Author photo of Joanne Arnott posing in front of a light ultramarine blue background. Arnott is wearing copper earrings, a bead necklace, and a shirt with blue and black prints.

Biography

Joanne Arnott is a writer, editor, arts activist, originally from Manitoba, at home on the west coast. She received the Gerald Lampert Award (LCP 1992) and the Vancouver Mayor’s Art Award for Literary Arts (2017). She published six poetry books, a collection of short nonfiction and a children’s illustrated. Recent publications include her third poetry chapbook, Pensive & beyond (Nomados Press 2019) and the co-edited volume, Honouring the Strength of Indian Women: Plays, Stories and Poetry by Vera Manuel (U of Manitoba Press 2019). She is Poetry Mentor for The Writers Studio, SFU, and Poetry Editor for EVENT Magazine. https://joannearnott3.blogspot.com/

Poetics Statement

Poetry for me is the literary form closest to living, to breathing. Poems may arise directly from dreams, revery, witnessing: all we need do is articulate the moment, and others may enter in, share the experience.

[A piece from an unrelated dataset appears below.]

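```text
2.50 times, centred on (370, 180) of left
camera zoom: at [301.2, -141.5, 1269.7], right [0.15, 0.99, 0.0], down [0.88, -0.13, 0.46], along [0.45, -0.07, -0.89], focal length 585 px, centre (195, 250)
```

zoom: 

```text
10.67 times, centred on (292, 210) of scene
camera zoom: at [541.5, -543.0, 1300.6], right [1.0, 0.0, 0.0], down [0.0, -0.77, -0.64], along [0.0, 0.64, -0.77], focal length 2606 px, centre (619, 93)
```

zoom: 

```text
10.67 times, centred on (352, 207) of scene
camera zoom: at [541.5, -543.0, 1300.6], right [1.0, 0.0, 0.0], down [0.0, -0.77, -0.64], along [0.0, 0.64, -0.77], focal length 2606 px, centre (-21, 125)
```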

The greatest weakness in a poem is editorializing, saying too much; the work of editing is often peeling back the poem to reveal the raw experience or insight, trusting the reader to receive and to form their own conclusions.

Developing the voice, an embodied delivery of your work, is key. In all forms of literature, vitality is the quality that readers and audiences respond to. This life essence is what the reader responds to, what the writer shares: it is the writer’s responsibility to get out of your own way, to be a clear channel.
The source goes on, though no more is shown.